Как это точно замечено: «Во мне жил ребенок, но уже рядом с кем-то другим». Вблизи смерти и смертоубийства они взрослели и мудрели не по-детски и даже не по-человечески. Раненые детские души порой пугали больше самой смерти. Вот тому прием:

«Жила я у немецкого бауэра. Он посмотрит на меня, а я в драном тонком платьишке, и говорит, мол, когда у тебя груди выскочат. Мне надо, чтобы скорее, тогда мои мужчины-работники лучше работать будут. А я ничего не понимала, пока хозяйка мне не объяснила, что хочет ее муж, и я ночью пыталась повеситься…»

(Люба Ильина — 11 лет).

Еще один рассказ:

«Сам все помню, а мама после войны не верила: „Ты не мог помнить, тебе кто-то рассказал“. Нет, я сам помню, как рвутся бомбы, а я цепляюсь за старшего брата. „Жить хочу! Жить хочу!“ Боялся умереть, хотя, что я мог тогда знать о смерти?»

(Вася Харевский — 4 года).

Наверное, тогда, сорок лет назад, они рассказали бы не так.

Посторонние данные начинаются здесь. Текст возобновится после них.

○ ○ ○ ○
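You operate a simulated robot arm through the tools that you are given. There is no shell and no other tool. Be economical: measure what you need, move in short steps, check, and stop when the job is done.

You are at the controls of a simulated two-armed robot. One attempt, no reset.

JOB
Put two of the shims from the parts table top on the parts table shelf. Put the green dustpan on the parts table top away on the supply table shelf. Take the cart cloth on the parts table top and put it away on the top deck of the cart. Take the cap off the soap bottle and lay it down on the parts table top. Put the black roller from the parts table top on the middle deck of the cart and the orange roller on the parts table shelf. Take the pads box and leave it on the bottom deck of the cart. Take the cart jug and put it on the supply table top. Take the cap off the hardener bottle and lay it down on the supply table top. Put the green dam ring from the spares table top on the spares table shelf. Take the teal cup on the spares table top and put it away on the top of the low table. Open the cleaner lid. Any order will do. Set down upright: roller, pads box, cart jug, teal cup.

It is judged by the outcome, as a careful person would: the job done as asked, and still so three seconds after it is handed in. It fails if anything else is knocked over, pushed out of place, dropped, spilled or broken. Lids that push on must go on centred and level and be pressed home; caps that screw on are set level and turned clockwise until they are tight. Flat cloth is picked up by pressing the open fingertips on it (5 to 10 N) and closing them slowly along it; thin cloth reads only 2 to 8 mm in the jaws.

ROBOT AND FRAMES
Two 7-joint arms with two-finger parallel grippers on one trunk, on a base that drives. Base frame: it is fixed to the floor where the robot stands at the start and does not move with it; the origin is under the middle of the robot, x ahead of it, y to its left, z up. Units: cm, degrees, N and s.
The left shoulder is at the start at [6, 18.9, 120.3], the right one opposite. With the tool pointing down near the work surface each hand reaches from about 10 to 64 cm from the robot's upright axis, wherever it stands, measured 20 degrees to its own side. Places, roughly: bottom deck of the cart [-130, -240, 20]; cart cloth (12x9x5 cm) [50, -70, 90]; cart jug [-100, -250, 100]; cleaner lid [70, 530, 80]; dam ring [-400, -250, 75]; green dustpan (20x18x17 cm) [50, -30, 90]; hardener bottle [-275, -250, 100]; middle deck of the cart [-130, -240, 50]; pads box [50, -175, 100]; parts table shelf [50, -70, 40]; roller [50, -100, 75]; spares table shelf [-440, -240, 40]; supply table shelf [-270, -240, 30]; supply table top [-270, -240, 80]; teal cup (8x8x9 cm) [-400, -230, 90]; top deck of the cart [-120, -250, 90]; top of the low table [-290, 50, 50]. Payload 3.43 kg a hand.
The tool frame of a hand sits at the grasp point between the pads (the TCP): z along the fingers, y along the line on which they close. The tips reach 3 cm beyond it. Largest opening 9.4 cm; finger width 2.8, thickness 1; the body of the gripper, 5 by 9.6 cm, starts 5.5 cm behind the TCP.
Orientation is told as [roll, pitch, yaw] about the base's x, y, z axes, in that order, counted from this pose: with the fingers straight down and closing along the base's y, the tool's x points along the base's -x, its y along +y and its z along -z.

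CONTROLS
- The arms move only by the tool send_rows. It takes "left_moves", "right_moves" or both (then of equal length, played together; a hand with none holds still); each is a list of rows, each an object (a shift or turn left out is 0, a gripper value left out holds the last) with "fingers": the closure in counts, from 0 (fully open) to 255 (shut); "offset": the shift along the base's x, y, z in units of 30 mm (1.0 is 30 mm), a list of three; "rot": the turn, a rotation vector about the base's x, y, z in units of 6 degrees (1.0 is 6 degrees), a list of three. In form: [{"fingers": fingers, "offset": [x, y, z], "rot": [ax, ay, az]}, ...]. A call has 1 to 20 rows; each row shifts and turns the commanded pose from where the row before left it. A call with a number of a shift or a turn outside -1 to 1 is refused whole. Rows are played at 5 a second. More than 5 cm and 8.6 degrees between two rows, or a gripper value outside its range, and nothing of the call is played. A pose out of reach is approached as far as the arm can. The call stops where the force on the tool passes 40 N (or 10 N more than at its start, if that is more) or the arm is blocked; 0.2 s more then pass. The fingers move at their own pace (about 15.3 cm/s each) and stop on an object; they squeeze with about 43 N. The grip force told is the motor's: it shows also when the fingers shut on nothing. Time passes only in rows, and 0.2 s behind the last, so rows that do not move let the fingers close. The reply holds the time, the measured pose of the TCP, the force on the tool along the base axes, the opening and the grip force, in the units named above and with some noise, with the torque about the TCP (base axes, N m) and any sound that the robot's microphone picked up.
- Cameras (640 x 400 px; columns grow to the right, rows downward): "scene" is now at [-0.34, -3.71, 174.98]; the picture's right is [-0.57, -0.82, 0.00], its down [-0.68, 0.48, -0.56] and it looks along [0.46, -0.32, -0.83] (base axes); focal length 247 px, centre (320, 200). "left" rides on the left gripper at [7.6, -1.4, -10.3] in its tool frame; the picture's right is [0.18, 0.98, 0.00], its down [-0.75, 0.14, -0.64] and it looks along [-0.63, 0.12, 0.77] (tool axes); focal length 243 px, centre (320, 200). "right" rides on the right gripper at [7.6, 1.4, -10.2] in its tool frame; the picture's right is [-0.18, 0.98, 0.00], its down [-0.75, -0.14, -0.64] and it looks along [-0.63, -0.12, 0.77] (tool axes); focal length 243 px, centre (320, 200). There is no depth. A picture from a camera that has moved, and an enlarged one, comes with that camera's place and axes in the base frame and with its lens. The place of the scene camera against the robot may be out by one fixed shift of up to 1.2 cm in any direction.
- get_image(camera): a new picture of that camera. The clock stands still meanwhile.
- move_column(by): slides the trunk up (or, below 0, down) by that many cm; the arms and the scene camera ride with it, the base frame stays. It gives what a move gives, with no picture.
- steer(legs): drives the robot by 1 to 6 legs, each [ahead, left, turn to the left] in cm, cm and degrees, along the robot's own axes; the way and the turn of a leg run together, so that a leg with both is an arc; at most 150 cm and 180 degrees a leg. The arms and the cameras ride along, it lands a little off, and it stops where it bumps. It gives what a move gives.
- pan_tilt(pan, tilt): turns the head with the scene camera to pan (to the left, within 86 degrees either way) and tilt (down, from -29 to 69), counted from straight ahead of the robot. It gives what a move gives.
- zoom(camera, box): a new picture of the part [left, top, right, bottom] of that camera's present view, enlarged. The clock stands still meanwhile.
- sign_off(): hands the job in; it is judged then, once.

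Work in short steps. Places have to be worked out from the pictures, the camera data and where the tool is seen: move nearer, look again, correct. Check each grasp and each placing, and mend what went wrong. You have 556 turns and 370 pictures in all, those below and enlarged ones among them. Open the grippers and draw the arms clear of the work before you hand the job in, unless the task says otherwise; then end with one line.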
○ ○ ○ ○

Рассказали бы то же самое, но не так как. Потому что тогда бы рассказывали дети, а сейчас вспоминают те, кто был ребенком или подростком. Между сегодняшним моим рассказчиком и тем мальчиком или девочкой, о которых они говорят, пролегла целая человеческая жизнь. Тех, прежних, напоминают только чудом сохранившиеся фотографии. А у кого нет фотографии, жалеют:

«В нашем партизанском отряде не было фотографа, и нельзя себе представить, каким я был тогда. А я хотел бы знать: каким?»

(Володя Лаевский — 13 лет).

— О какой себе рассказывать? — спросили меня однажды. — О той, которой было в сорок первом семь лет, или о себе, сегодняшней, которой в сорок первом было семь лет?

О той, которой в сорок первом было семь лет. Она — свидетель…

Время изменило их самих, оно усовершенствовало, вернее сказать, усложнило их отношение к своему прошлому. Изменилась как бы форма передачи их памяти, но не то, что с ними было. В этом смысле рассказанное ими подлинный документ, хотя говорят уже взрослые люди. Существовала и другая опасность. Обычно, рассказывая о своем детстве, мы его украшаем, идеализируем. Они и от этого застрахованы. Нельзя же украшать ужас и страх…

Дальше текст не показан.